### Dataset extract
-------

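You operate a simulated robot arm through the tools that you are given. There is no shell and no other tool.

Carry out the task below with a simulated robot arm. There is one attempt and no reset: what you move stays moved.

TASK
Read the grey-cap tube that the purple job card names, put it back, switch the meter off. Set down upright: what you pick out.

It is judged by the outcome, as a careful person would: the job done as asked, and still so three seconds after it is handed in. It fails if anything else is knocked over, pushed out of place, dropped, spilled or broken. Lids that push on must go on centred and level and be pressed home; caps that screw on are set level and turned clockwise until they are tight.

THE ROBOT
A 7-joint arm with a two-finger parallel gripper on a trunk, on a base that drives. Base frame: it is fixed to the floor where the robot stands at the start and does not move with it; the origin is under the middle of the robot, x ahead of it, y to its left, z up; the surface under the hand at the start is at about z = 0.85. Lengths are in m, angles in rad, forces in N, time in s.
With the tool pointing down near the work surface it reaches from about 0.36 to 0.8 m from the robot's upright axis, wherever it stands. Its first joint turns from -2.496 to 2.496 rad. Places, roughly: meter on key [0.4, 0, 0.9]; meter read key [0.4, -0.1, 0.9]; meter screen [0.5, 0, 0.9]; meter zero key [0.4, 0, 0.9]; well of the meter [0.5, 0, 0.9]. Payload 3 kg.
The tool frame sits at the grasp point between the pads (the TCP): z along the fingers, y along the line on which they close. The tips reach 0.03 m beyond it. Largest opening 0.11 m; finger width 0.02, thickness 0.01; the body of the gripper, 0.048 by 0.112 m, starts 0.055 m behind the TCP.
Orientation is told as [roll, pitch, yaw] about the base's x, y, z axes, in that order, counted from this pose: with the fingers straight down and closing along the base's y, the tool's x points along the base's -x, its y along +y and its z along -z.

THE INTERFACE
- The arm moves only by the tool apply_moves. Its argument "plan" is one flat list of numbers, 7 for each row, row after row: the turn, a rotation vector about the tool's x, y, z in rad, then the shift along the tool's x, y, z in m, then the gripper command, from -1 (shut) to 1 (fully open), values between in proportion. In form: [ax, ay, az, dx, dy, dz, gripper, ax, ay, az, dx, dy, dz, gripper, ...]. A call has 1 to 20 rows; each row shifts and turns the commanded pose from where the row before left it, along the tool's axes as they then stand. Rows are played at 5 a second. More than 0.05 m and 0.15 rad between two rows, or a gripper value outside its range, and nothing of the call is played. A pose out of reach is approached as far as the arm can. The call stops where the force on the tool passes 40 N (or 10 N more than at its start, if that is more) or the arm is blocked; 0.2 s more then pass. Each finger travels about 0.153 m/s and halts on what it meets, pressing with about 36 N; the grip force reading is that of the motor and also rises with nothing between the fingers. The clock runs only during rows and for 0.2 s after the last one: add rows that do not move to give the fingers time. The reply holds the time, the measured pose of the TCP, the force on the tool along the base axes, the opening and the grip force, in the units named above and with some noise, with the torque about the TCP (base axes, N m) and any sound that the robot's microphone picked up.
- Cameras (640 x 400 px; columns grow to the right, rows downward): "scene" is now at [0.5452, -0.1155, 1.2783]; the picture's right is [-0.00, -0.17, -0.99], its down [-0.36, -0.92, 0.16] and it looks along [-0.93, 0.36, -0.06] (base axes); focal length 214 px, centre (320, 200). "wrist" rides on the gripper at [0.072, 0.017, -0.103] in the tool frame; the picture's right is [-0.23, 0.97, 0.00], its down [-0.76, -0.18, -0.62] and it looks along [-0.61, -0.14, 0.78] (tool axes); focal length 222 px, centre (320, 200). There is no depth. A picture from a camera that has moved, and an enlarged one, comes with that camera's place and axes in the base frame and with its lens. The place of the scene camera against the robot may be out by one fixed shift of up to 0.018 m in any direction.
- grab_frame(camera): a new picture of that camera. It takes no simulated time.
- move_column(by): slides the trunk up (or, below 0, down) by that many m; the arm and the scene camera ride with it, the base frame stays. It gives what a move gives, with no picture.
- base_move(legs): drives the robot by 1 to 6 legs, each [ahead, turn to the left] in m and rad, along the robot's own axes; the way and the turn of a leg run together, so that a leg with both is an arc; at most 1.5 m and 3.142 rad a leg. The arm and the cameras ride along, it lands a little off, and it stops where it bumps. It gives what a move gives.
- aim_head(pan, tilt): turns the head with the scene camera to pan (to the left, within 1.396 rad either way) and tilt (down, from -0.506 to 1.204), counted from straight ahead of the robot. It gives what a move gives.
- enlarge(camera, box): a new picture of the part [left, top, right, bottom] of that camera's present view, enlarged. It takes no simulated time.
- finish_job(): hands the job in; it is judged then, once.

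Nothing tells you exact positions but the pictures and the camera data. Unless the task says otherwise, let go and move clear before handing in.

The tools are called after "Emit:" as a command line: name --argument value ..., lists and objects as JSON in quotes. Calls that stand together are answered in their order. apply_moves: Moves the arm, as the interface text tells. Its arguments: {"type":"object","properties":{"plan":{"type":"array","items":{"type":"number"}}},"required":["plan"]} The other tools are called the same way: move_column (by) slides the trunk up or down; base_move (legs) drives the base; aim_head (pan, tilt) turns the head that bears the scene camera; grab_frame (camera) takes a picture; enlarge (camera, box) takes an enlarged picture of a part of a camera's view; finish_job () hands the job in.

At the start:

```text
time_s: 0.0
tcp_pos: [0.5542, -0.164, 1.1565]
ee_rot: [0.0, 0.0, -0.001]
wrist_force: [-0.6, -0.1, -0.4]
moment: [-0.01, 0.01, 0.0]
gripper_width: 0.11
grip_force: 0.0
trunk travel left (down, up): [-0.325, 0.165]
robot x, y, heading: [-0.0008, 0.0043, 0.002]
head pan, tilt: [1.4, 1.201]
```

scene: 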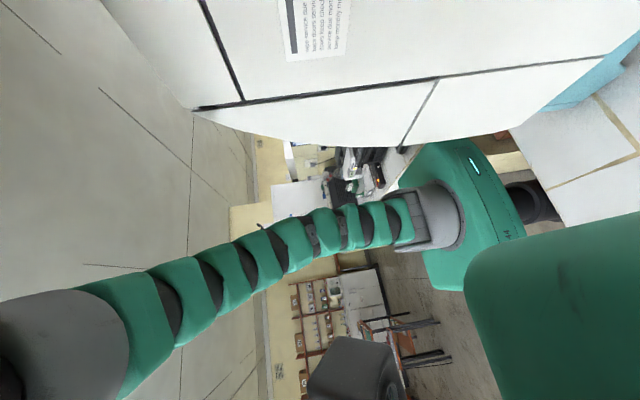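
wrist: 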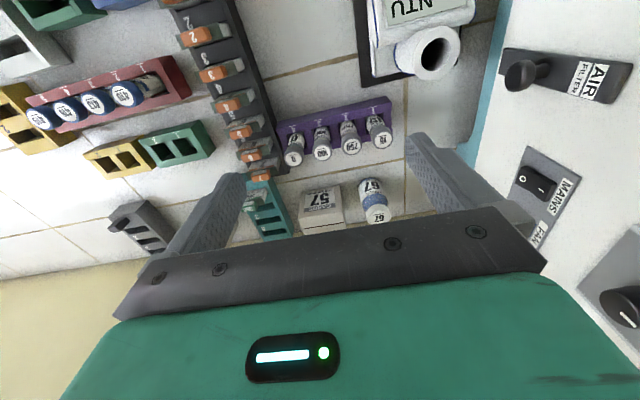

-------

### Supplied passage
In his engaging text, Shaw, curator at the Shelburne Museum in
Vermont, provides valuable historical perspective by showing,
for example, how craft co-operatives during the Depression revived
and modified 19th-century rug-making techniques, or how African
Americans and Native Americans adapted the European-American
tradition of hand-carved walking sticks, adding features derived
from their own iconographic customs. Anyone interested in crafts
will want to own this extraordinary showcase of living traditions,
illustrated with 310 color photographs."
-from Booklist
"Probably the information source on major U.S. crafts.

-------

### To be done
a - Locate "In his engaging" and "major U.S. crafts." in the supplied passage, and write out these words with everything between them.
b - Resume the supplied passage where it left off.

### Answers
a -
In his engaging text, Shaw, curator at the Shelburne Museum in
Vermont, provides valuable historical perspective by showing,
for example, how craft co-operatives during the Depression revived
and modified 19th-century rug-making techniques, or how African
Americans and Native Americans adapted the European-American
tradition of hand-carved walking sticks, adding features derived
from their own iconographic customs. Anyone interested in crafts
will want to own this extraordinary showcase of living traditions,
illustrated with 310 color photographs."
-from Booklist
"Probably the information source on major U.S. crafts.

b -
Shelbourne Museum (Vermont) curator Shaw has compiled treasures
of U.S. folk art, displayed them in a panoply of stunning color
photographs, and surrounded them with a scholarly yet down-to-earth
text, including providing an acquaintance with the provenance
of each object. Here, we learn that redware should more appropriately
be labeled earthenware, that scrimshaw was not just decorative
scribblings on whalebone, and that the popular faux finishes
of today actually began in the 1800s. Featured among the hundreds
of photographs are cameos of individual crafters--an Illinois
decoy and bird carver, a southern mother and daughter specializing
in splint baskets, a New England native renowned for her quilts,
for instance--bringing a sense of ownership and pride to these
objects. From necessity to luxury, American crafts have evolved
in an interesting way, and Shaw captures that history and spirit
well. Glossary appended. "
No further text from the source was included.